Around 60 recently arrived Venezuela migrants are seen being dropped by an MTA Bus at a shelter at Bellevue back in October 2022.

A city government official who was also at Port Authority on Friday night corroborated Bah’s account. Speaking on condition of anonymity to discuss the matter without authorization, the official told the Daily News that a total of 52 people were on the two buses that arrived from Denver, including seven children.

Bah said volunteers eventually ended up securing placement in HERRCs for three migrant families on the buses from Denver, and the rest sought beds in the shelter system.

A spokeswoman for Mayor Adams would not comment specifically on what happened Friday, but said “asylees arriving at Port Authority are referred to HERRCs contingent on capacity.”

“If, at that time, there is no capacity at the HERRCs, they are referred to a DHS shelter,” the spokeswoman said, using an acronym for Department of Homeless Services.

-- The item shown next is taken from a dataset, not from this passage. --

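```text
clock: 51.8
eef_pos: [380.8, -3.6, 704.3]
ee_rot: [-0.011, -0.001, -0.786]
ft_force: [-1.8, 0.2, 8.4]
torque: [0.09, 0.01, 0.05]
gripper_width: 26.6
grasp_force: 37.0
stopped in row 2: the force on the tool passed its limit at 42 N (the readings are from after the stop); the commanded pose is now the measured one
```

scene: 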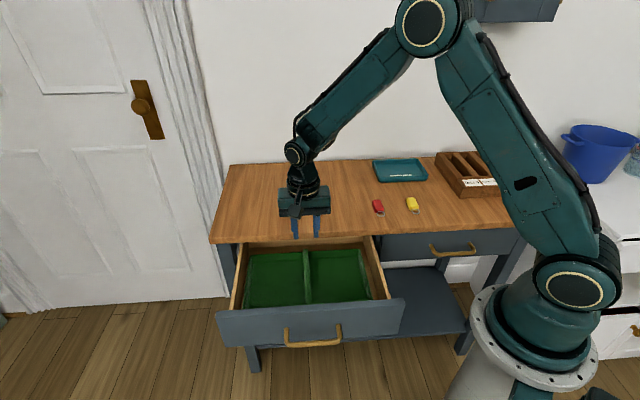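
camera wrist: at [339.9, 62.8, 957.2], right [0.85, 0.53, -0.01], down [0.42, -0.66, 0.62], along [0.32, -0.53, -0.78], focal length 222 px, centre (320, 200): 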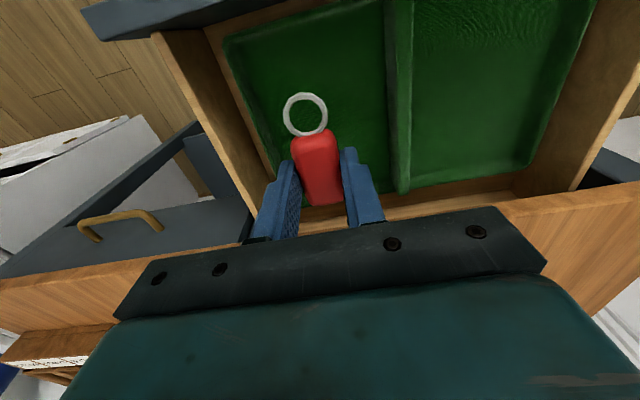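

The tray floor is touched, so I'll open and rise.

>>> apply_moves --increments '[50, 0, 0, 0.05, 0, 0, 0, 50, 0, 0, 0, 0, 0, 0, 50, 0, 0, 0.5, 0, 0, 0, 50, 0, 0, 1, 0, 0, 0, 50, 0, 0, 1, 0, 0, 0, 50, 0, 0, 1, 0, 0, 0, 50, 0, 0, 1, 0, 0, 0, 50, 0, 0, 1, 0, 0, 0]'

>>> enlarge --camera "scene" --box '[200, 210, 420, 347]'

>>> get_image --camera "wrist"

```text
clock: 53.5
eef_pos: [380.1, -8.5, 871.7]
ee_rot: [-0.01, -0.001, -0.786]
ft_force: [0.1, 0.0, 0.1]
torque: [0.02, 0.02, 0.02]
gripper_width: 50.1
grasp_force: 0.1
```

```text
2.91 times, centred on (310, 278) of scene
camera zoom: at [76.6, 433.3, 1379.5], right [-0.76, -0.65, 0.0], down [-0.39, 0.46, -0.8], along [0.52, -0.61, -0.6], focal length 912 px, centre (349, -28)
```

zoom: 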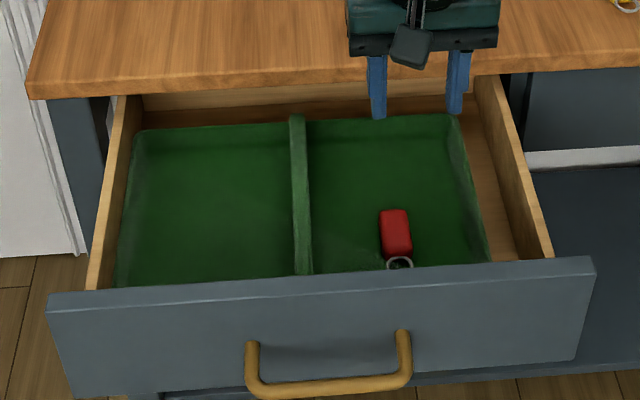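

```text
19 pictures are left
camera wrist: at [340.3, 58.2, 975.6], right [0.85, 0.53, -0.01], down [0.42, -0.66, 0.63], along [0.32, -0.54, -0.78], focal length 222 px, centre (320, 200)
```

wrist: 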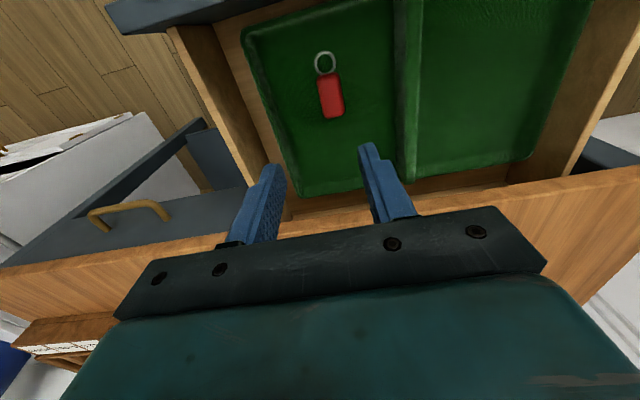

The spokeswoman also would not specify the total capacities for the city’s four HERRCs, but said the Adams administration was housing more than 26,100 mostly Central and South American migrants as of Sunday night, including in shelters.

The overcrowding in the HERRCs come on the heels of Mayor Adams blasting Colorado Gov. Jared Polis, a fellow Democrat, for sending hundreds of migrants to New York in recent weeks after they arrived in his state.

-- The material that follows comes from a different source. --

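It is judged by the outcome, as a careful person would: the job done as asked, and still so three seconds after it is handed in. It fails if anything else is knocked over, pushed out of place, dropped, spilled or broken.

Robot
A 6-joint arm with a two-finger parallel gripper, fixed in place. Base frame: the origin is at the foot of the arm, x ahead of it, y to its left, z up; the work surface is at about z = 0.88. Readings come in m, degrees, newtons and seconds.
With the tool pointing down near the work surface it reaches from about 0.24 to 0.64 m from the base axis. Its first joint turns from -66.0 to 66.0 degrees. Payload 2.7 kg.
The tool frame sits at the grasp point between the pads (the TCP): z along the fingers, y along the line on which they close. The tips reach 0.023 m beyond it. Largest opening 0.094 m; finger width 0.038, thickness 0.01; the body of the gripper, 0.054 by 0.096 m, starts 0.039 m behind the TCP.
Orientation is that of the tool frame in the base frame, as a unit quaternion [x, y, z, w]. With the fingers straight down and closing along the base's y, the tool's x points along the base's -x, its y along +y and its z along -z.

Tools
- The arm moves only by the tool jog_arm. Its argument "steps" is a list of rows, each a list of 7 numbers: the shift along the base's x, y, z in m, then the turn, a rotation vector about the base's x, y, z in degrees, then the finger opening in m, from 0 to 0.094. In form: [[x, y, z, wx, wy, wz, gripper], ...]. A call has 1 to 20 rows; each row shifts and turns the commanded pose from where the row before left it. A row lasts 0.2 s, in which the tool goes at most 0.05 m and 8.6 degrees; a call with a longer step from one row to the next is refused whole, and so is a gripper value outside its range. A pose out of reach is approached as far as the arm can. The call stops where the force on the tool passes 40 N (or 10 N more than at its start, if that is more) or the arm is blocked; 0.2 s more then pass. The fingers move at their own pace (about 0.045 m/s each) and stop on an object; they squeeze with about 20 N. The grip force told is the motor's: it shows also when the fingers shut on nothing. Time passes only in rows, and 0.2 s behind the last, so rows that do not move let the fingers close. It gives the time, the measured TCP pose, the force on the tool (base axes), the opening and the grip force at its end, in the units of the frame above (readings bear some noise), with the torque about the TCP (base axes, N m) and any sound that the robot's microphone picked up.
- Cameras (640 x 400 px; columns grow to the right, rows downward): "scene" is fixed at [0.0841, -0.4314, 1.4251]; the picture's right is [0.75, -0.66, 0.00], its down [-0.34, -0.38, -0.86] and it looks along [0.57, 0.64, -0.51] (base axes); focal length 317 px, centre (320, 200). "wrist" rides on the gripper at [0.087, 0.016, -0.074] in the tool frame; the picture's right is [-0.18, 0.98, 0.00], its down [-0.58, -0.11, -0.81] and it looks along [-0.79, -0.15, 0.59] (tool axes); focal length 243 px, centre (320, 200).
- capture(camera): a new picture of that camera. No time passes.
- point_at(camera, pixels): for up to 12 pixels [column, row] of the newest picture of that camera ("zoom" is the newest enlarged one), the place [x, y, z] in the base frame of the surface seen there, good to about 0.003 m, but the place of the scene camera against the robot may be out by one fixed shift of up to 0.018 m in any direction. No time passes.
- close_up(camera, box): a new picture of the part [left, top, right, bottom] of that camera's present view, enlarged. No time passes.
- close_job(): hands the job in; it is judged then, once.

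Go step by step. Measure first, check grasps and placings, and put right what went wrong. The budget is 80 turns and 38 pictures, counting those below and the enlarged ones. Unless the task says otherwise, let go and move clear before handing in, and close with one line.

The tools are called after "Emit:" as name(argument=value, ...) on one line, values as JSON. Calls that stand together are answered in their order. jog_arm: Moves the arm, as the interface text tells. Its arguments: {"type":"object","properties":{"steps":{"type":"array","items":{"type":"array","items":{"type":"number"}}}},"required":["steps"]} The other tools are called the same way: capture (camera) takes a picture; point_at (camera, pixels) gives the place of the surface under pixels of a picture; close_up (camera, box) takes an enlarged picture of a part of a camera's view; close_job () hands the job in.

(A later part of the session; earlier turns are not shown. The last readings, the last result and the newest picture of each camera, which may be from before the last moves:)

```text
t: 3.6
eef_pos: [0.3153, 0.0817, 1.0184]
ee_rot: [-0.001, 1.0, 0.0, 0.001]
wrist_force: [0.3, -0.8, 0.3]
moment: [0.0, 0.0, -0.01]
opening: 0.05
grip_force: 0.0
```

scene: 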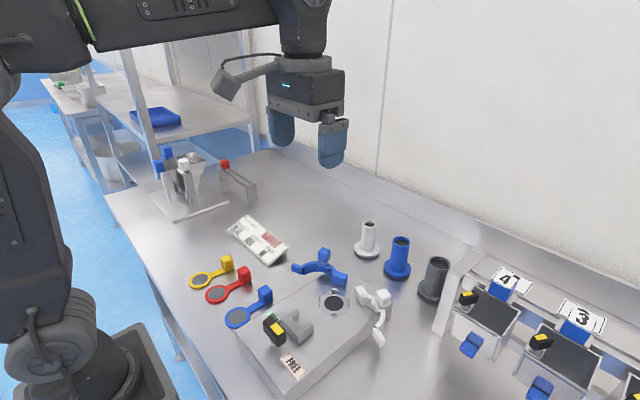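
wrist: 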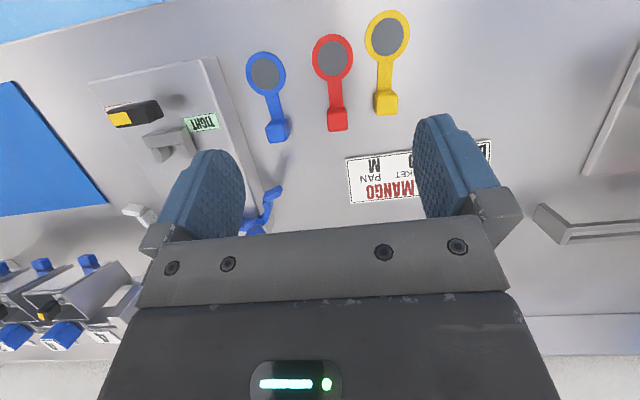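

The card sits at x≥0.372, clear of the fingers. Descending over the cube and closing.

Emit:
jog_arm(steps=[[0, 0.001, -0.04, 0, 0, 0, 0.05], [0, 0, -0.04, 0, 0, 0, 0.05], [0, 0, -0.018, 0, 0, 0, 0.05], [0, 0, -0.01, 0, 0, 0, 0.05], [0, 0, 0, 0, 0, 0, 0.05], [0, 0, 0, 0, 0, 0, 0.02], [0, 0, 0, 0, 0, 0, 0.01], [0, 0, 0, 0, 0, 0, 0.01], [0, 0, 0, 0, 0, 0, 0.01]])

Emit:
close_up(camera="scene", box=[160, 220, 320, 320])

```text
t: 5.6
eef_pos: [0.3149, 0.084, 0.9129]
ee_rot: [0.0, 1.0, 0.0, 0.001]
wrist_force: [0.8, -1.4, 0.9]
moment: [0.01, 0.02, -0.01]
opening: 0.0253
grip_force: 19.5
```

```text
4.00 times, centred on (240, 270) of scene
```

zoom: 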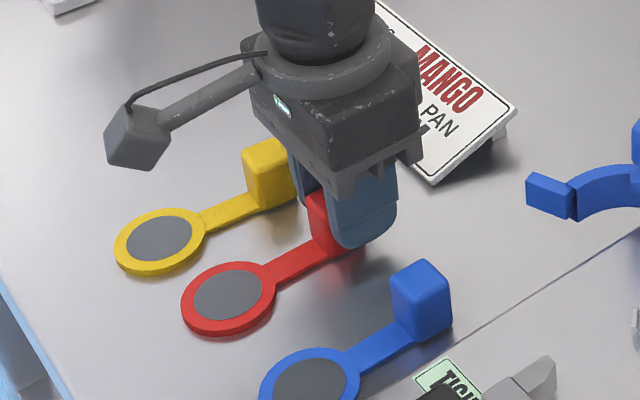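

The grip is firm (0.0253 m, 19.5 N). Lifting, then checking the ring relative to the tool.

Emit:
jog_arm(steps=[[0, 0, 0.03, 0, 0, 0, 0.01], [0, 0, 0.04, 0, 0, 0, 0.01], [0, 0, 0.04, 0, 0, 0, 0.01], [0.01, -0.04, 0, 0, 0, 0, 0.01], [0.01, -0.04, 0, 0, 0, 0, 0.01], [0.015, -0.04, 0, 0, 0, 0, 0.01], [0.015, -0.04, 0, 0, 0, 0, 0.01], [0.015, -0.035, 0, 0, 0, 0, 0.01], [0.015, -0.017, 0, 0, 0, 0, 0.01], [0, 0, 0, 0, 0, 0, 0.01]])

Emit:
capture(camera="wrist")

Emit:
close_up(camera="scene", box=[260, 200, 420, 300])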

“For that governor to do that, this is just unacceptable,” Adams said last Wednesday, adding that Polis “didn’t even notify us” about the migrant transports, similar to how Republican governors in Texas and other border states have sent thousands of migrants to Democratic cities like New York without coordination.

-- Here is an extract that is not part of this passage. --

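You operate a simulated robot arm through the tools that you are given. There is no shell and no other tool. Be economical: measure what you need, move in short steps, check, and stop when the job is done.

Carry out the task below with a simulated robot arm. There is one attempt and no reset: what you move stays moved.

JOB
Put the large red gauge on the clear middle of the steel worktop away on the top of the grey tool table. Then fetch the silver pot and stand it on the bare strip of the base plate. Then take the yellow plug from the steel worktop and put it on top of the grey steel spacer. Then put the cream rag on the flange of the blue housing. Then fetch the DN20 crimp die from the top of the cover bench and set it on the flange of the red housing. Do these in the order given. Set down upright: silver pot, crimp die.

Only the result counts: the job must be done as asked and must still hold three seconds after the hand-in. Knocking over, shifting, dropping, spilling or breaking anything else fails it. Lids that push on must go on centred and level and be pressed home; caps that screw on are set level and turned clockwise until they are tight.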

Adams followed that up with issuing Polis a letter together with Chicago Mayor Lori Lightfoot, in which they charged that many of the migrants he sent to both cities “do not have any” local ties.

“You must stop busing migrants to Chicago and New York City,” the mayors wrote.

The complaint appears to have had an effect, as Polis told the mayors in a phone call over the weekend that he wouldn’t charter any more buses to New York and Chicago beyond Sunday, according to the governor’s office.

Mayor Eric Adams

In a statement, Polis said the federal government had “failed” in its handling of immigration, echoing Adams’ long-running complaints.

“People fleeing violence and oppression in search of a better life for themselves and their families deserve our respect not political games,” the governor said, “and we are grateful we have been able to assist migrants to reach their final destination.”

Nearly 40,000 asylum seekers have arrived in New York since this spring, city data shows. Most of them are fleeing violence and poverty in their home countries in hopes of obtaining asylum in the U.S.

Adams regularly says he’s committed to sheltering and helping the migrants, but has also said the massive influx is straining city resources to the brink of collapse.

President Biden’s administration is in the process of allocating some emergency funding for New York to deal with the migrant crisis, but Adams has pressed for more.

“I’m saying to the federal government and everyone else that New York has done its share, that’s not callous,” he said last week. “What’s callous is how we have been ignored as a city.”